§ Direction: Transcribe all of the article and nothing else.
··· Article
Rockets separate from the launch pad and supporting structures very early in flight. It seems like they should tip over once that happens.

  • Why don't they tip over ?

  • Is it due to a well designed center of gravity or do they somehow achieve aerodynamic stabilization ?


Nowadays, rockets use a Gimbaled Thrust System. The rocket nozzles are gimbaled (An appliance that allows an object such as a ship's compass, to remain horizontal even as its support tips) so they can vector the thrust to direct the rocket. In a gimbaled thrust system, the exhaust nozzle of the rocket can be swivelled from side to side. As the nozzle is moved, the direction of the thrust is changed relative to the center of gravity of the rocket.

Early rockets had Vernier Thrusters which uses small rocket engines on either sides, to control the attitude (vs altitude) of a rocket. Nowadays, they are common in most satellites.
······
··· Data lines
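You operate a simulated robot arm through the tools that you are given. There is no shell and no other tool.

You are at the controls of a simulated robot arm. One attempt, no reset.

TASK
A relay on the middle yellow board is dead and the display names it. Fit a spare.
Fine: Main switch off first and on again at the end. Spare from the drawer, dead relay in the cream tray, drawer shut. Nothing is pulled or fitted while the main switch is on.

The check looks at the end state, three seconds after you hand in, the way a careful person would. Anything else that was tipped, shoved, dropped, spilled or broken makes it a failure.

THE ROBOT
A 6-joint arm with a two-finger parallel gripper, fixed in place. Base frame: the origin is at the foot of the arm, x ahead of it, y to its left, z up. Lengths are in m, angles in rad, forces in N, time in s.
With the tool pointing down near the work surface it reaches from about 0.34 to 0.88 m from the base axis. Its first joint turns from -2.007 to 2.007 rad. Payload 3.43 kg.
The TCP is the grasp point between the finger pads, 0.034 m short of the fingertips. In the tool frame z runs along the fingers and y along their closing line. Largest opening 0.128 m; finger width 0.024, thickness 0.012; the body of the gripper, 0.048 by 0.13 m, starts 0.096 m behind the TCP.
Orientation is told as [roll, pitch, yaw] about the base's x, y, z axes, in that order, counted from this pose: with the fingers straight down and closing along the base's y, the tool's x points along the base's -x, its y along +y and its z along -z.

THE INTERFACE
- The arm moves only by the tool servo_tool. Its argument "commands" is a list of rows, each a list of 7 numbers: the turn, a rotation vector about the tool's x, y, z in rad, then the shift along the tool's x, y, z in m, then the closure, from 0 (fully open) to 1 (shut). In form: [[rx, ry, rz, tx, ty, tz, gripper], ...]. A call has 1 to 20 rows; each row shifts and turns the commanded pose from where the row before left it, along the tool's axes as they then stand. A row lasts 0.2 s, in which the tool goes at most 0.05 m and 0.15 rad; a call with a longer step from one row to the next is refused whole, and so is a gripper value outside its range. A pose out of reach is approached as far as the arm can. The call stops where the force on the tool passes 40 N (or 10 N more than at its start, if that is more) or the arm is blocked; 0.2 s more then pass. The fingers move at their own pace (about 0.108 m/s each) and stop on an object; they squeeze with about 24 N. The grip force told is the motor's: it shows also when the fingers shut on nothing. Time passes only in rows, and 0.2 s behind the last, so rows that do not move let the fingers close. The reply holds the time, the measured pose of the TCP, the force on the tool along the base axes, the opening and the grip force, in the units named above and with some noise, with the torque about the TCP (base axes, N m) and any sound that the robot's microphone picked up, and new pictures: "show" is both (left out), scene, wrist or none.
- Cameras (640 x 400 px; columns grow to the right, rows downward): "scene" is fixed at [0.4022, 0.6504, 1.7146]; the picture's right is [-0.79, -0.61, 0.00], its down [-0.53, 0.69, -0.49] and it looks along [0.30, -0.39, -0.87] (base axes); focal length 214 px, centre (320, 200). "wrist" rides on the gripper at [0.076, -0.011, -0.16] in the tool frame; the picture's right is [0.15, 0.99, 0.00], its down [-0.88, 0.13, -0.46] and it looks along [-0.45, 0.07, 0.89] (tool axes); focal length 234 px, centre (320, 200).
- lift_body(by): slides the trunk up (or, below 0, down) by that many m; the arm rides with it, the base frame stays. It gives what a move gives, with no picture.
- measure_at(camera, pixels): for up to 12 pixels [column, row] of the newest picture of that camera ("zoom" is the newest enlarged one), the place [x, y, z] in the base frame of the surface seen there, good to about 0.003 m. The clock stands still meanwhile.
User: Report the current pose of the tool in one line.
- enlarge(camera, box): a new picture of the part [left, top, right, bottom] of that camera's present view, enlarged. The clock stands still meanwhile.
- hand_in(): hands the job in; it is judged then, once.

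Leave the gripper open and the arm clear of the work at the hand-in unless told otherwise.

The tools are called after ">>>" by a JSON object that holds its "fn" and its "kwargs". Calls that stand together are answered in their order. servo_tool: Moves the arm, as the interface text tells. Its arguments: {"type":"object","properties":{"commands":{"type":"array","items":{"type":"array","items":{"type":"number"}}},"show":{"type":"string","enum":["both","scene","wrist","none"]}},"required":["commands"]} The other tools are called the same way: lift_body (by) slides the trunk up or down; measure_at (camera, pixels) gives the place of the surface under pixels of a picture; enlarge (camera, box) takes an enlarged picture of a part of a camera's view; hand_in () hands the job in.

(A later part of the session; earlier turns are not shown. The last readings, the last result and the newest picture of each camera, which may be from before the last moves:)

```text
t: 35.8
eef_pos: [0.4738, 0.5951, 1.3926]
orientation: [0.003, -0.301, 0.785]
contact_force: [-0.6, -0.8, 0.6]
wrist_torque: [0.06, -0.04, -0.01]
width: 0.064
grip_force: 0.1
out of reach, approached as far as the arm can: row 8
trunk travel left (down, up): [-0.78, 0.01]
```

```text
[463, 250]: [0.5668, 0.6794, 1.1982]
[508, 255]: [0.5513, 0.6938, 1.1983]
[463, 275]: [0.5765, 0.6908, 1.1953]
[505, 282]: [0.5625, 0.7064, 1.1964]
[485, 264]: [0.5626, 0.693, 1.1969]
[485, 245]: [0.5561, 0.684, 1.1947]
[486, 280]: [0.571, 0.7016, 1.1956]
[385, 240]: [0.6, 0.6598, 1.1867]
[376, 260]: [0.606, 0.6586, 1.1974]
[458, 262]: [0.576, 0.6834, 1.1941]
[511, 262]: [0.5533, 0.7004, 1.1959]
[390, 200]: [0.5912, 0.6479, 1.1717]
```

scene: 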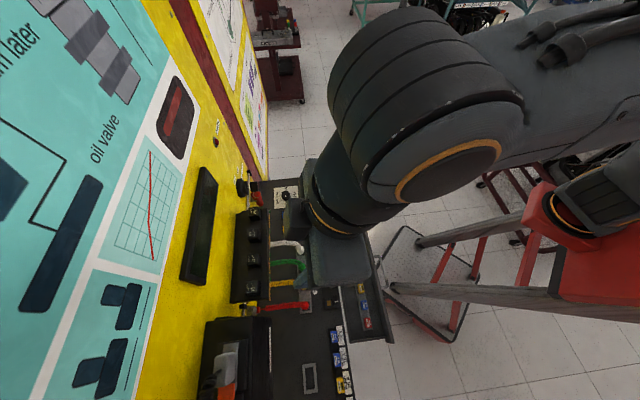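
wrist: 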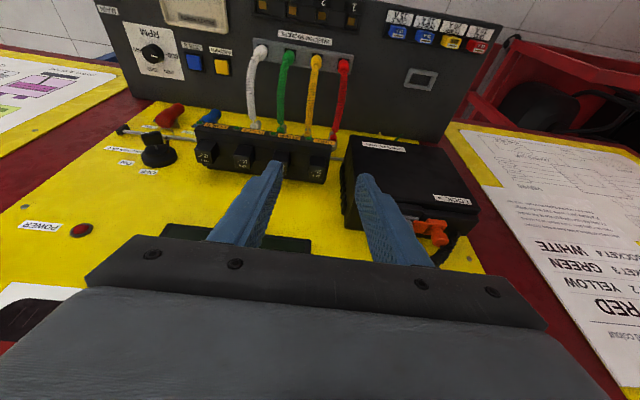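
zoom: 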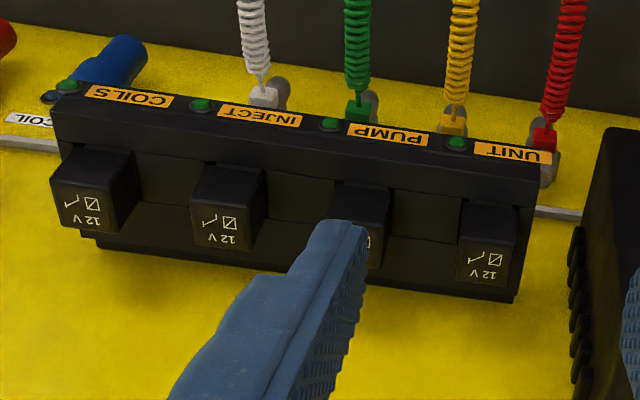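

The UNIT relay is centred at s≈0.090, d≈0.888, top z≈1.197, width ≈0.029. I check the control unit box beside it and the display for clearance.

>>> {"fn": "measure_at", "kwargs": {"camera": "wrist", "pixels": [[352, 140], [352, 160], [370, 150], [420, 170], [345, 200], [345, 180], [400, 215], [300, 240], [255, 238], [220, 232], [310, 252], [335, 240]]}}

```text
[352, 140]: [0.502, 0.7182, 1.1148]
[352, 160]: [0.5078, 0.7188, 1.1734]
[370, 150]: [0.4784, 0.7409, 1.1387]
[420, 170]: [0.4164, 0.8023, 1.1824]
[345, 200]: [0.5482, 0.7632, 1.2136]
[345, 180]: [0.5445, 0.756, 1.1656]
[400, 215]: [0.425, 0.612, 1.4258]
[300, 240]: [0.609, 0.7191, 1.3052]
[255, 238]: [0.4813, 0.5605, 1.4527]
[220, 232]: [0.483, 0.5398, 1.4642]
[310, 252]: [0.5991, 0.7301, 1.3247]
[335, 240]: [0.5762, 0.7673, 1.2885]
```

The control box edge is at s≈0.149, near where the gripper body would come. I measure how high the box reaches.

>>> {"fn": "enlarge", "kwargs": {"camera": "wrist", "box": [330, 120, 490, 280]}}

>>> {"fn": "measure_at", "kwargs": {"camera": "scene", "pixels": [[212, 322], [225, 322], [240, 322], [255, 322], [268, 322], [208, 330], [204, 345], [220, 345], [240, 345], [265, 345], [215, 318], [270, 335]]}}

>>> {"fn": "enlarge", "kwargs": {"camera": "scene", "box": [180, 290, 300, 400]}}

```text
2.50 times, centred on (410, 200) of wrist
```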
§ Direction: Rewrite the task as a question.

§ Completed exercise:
······
§ Completed exercise:
Rockets separate from the launch pad and supporting structures very early in flight. It seems like they should tip over once that happens.

  • Why don't they tip over ?

  • Is it due to a well designed center of gravity or do they somehow achieve aerodynamic stabilization ?


Nowadays, rockets use a Gimbaled Thrust System. The rocket nozzles are gimbaled (An appliance that allows an object such as a ship's compass, to remain horizontal even as its support tips) so they can vector the thrust to direct the rocket. In a gimbaled thrust system, the exhaust nozzle of the rocket can be swivelled from side to side. As the nozzle is moved, the direction of the thrust is changed relative to the center of gravity of the rocket.

Early rockets had Vernier Thrusters which uses small rocket engines on either sides, to control the attitude (vs altitude) of a rocket. Nowadays, they are common in most satellites.